* [LIST OF TASKS]
• a. I need one stretch of the quoted passage verbatim, from "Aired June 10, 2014" to "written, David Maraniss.".
• b. Continue the quoted passage from where it stops.

* [QUOTED PASSAGE]
__________

From "SNL" To "Late Night"; O.J.'s Wild Ride 20 Years Later

Aired June 10, 2014 - 16:30   ET

THIS IS A RUSH TRANSCRIPT. THIS COPY MAY NOT BE IN ITS FINAL FORM AND MAY BE UPDATED.


(COMMERCIAL BREAK)

JAKE TAPPER, CNN HOST: Welcome back to The Lead. The Politics Lead now. The bus, the book, the bungled answers, the subsequent morning show appearance, the backtrack. Hillary Clinton's campaign by any other name continued this morning. The former secretary of state stopping by "Good Morning America" to clean up - let's call them not ideal - answers. Not gaffes. Not ideal answers on Benghazi and her and the former president's financial struggles when they left the White House.

So will voters buy that the Clintons were dead broke? Here now to talk about it all, CNN senior political correspondent Brianna Keilar and associate editor for "The Washington Post" and Bill Clinton biographer, among the other 10 books he's written, David Maraniss.

Thank you so much for being here, guys. So here's the box headline: only a rich person could go as broke as Hillary Clinton. Do you think her mess-up was as bad as everyone else in the Republican Party seems to think it is? Here's how she tried to clean up the answer.

__________

* [PROVIDED MATERIAL]
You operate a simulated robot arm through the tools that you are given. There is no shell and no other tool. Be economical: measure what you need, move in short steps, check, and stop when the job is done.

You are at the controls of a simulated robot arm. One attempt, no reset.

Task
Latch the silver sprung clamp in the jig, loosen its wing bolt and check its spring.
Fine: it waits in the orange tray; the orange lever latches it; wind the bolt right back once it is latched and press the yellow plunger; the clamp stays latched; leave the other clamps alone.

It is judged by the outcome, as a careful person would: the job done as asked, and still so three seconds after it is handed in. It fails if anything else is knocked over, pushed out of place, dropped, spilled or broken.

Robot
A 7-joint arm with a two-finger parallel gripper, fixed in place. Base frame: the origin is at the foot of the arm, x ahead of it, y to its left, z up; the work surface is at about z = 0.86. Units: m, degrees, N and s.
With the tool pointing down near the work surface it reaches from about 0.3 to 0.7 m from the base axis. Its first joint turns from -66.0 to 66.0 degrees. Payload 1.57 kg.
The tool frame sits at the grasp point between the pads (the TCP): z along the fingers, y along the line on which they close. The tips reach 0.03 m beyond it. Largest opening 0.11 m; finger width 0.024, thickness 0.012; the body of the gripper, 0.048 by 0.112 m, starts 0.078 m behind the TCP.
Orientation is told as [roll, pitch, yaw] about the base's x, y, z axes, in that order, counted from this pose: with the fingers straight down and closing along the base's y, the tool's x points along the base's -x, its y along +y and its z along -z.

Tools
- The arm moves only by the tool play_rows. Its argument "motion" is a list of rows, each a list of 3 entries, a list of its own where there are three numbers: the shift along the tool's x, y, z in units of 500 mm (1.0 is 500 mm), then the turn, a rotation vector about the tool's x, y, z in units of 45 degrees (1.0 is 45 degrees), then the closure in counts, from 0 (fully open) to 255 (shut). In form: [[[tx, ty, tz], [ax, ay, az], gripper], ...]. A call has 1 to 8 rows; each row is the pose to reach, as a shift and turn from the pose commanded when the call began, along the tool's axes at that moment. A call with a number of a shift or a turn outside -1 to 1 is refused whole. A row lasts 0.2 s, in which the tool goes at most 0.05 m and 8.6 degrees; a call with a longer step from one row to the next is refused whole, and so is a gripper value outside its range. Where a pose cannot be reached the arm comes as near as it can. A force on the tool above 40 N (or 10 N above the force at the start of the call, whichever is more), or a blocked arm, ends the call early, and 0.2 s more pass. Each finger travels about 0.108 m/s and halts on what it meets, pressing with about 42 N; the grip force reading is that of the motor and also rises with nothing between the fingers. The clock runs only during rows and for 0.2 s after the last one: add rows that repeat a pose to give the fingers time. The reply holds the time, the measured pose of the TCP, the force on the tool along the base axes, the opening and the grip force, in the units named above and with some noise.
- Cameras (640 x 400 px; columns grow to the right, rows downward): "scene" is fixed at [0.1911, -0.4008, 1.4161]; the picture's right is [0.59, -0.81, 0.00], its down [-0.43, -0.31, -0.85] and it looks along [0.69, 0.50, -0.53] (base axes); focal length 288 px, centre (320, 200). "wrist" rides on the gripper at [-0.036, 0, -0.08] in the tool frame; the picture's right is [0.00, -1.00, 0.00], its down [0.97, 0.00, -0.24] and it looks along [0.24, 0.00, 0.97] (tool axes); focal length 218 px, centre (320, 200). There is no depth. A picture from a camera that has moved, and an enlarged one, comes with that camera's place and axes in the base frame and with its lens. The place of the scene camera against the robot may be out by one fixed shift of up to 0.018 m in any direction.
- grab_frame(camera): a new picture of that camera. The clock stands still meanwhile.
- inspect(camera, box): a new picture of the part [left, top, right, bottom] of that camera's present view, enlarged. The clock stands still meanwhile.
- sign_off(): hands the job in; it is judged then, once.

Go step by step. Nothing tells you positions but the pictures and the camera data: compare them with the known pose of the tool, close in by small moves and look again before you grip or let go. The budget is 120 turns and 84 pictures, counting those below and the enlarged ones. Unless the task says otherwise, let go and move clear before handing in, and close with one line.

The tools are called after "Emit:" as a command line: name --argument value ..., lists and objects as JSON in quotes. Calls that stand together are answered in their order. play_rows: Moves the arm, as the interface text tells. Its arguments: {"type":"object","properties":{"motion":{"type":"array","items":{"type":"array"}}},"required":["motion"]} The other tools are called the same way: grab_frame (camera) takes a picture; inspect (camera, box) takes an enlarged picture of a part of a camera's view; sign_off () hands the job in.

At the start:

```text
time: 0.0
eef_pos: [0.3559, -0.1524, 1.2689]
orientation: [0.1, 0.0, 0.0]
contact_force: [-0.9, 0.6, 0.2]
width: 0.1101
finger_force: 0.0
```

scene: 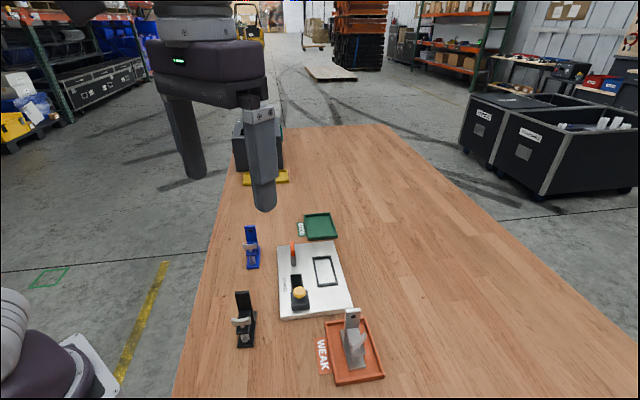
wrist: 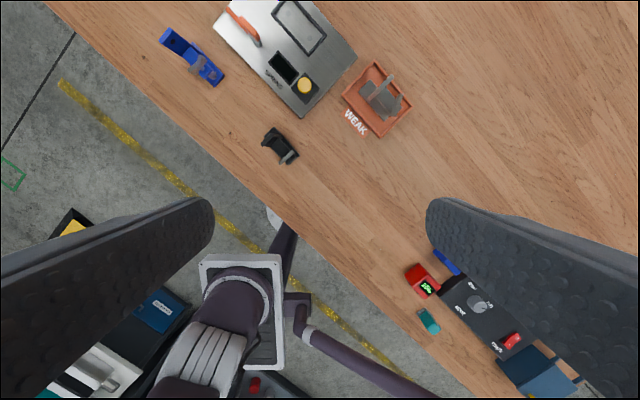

__________

* [RESPONSES TO THE EXERCISE]
• a.
Aired June 10, 2014 - 16:30   ET

THIS IS A RUSH TRANSCRIPT. THIS COPY MAY NOT BE IN ITS FINAL FORM AND MAY BE UPDATED.


(COMMERCIAL BREAK)

JAKE TAPPER, CNN HOST: Welcome back to The Lead. The Politics Lead now. The bus, the book, the bungled answers, the subsequent morning show appearance, the backtrack. Hillary Clinton's campaign by any other name continued this morning. The former secretary of state stopping by "Good Morning America" to clean up - let's call them not ideal - answers. Not gaffes. Not ideal answers on Benghazi and her and the former president's financial struggles when they left the White House.

So will voters buy that the Clintons were dead broke? Here now to talk about it all, CNN senior political correspondent Brianna Keilar and associate editor for "The Washington Post" and Bill Clinton biographer, among the other 10 books he's written, David Maraniss.

• b.
(BEGIN VIDEO CLIP)

HILLARY CLINTON, FORMER SECRETARY OF STATE: We were something like $12 million in debt. And that was something that we really had to work hard.

We've been blessed in the last 14 years, but I want to use the talents and resources that I have to make sure people get the same chances.

(END VIDEO CLIP)

TAPPER: Now Brianna, as you pointed out in your piece yesterday, 55 percent of the American people still think she understands the problems of people like them. So the Republicans have a lot more work to do to paint her as out of touch. But what did you think about her answers? What did you think about her clean-up?

BRIANNA KEILAR, CNN SENIOR POLITICAL CORRESPONDENT: I think it's -- I don't think it's excellent clean-up. And that's because when you're talking about -- we reported that we knew she was $5 million - or they were $5 million in debt. Twelve million dollars in debt, but now also we know that they were out of debt by 2004 because of her congressional disclosures. So I think a lot of Americans don't connect with that, the real facts of that. That you can be that far in debt and that you could then get out of it. But I think at the same time, I do think Americans feel that the

Clintons and Hillary Clinton are in this for the right reasons. But she really needs to avoid doing things like this. She had a statement a few months ago that she hadn't driven a car in a couple of months. These are things that if she continues to do them are going to be a problem.

TAPPER: What did you make of it all?

DAVID MARANISS, ASSOCIATE EDITOR, THE WASHINGTON POST: Well, she said she had to work hard to get out of debt. Flying to Las Vegas, blabbing for 40 minutes to get a few hundred thousand dollars is not what the average person would describe as working hard.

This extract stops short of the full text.